For a taste of the real Cyprus, you should try a glass of wine or perhaps the fiery spirit zivania accompanied by one or more of the island’s wide range of preserved meat delicacies.
These include spicy sausages or loukanika, lountza, apochti, zalatina, posyrti, tsamarella and hiromeri. The last of these, hiromeri, is made from smoked pork leg matured in salt and red wine. Its production is a complicated procedure and can take several months but it then has a long shelf life, an important factor when there was no refrigeration in Cyprus. It has a strong taste and is used by locals as a snack with drinks or as part of a meze. Hiromeri is specifically produced in the village of Potamitissa, Pitsilia, an area renowned for high-quality preserved meat products. In the past, every village family would keep a pig so that they could make their various pork meat products for the entire year.
The animal was fed with barley and acorns and other plants found in rural areas. Slaughtering took place between Christmas and Theofania (Epiphany) on January 6, and was a big event. Relatives and friends would meet early in the morning in the house of the host and help with the procedure. The same night they all met for dinner and ate pies with epsima (concentrated grape juice) and an array of local meze (afelia, liver etc). Often, the banquet was a reason to celebrate the marriage of a young couple. The following days, preparation of various meat products would begin.

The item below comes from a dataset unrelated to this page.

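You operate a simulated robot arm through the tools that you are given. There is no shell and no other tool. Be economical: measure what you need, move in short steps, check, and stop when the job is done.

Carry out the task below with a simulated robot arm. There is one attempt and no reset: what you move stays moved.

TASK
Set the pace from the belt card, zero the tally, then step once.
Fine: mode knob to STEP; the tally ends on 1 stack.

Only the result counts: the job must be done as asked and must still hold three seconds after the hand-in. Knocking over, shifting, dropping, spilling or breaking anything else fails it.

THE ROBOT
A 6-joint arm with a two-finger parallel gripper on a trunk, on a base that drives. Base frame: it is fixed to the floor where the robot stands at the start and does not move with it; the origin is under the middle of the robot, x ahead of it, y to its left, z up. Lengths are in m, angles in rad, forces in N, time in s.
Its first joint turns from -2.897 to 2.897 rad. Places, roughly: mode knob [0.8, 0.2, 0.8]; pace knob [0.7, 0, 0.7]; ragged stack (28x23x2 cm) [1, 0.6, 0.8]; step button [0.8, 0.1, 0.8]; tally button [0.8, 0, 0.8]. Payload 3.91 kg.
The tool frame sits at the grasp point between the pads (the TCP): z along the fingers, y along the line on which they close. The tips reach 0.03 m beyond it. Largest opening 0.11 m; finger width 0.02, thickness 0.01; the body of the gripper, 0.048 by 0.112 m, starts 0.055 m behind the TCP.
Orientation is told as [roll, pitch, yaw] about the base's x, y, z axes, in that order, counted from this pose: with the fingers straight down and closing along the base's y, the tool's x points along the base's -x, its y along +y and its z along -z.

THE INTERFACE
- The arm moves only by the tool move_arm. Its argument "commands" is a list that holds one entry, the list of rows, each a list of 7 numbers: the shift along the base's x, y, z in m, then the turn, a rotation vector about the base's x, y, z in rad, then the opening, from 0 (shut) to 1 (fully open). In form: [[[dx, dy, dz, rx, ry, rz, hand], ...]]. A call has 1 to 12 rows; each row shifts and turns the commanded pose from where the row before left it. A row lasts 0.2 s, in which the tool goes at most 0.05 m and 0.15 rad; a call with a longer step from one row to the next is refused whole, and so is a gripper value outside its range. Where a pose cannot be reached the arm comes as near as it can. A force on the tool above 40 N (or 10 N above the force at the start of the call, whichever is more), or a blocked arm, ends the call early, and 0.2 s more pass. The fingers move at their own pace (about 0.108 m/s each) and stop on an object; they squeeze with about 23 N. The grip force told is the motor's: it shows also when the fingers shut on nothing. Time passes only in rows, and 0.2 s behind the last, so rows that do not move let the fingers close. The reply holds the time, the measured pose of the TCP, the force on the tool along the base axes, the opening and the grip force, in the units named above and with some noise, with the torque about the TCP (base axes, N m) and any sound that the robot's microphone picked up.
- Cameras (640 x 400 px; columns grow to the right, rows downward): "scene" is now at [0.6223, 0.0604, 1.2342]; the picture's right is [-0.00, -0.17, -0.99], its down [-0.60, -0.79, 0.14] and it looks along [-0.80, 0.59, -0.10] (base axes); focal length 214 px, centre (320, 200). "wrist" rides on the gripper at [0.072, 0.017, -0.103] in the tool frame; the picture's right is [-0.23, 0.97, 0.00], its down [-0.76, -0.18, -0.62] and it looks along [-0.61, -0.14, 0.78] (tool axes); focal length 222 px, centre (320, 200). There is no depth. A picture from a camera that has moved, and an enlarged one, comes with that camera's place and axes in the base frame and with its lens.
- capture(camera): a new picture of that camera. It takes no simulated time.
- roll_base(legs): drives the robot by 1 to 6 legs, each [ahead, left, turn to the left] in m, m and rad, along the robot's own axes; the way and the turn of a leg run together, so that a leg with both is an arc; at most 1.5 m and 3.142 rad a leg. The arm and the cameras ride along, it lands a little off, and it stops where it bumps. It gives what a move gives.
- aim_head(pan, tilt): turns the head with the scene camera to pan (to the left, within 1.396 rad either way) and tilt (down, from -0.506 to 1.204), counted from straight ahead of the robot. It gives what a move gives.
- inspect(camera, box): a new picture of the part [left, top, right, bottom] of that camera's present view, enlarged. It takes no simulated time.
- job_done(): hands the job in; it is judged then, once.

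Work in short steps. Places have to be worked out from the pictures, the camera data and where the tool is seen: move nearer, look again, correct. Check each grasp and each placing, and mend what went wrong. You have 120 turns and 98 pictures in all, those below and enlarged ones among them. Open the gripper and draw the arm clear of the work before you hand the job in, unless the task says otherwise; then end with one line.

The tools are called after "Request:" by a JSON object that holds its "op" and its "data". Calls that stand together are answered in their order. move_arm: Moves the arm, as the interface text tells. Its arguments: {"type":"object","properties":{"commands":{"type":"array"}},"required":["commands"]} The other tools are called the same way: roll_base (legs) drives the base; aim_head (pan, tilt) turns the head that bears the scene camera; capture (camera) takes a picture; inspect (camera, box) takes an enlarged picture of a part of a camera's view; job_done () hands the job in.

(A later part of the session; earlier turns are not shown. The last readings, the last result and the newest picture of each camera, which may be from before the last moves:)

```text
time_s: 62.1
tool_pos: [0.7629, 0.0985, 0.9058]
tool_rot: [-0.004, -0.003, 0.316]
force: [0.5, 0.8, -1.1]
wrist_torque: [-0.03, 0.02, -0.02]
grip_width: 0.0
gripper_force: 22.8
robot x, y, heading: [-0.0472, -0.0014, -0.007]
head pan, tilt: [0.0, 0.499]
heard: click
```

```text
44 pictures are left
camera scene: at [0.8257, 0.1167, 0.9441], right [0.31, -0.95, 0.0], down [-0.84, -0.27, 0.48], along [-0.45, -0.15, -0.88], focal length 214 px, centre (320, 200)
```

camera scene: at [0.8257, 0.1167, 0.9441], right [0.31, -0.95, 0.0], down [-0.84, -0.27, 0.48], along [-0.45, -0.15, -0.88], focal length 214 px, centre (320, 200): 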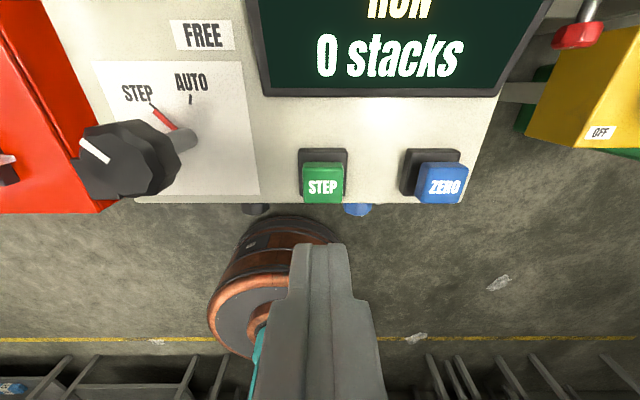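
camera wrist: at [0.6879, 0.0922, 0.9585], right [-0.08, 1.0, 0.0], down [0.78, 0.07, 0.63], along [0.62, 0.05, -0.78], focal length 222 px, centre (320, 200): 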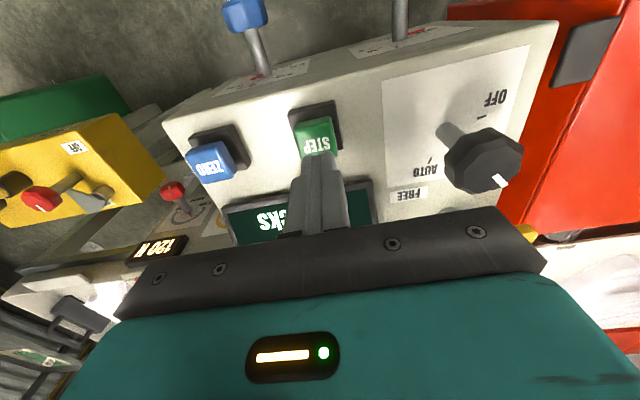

To make hiromeri, you need pork leg, thick salt and red wine. It is a three to four-month process during which the pork leg, carefully cleaned of excess fat and veins, is matured in red dry wine and salt for 20 to 25 days. Every day it is checked and more wine is added if needed. When it is removed from the wine it is placed in a press for 48 hours then smoked slowly in burning wood three to four times a week for a period of three to four months. After some time of soaking, draining and pressing, it is left to cool in smoke rooms for two months. Like most Cypriot delicacies, hiromeri is highly aromatic. Nowadays not all preserved meat products are homemade. Several state-of-the-art manufacturing units use latest technology, paying great attention to hygiene and safety. The continuous quality control and modernisation of production and packing procedures ensure top-quality products.
But in mountain villages, local people still produce homemade hiromeri for their family and as a treat for relatives and friends.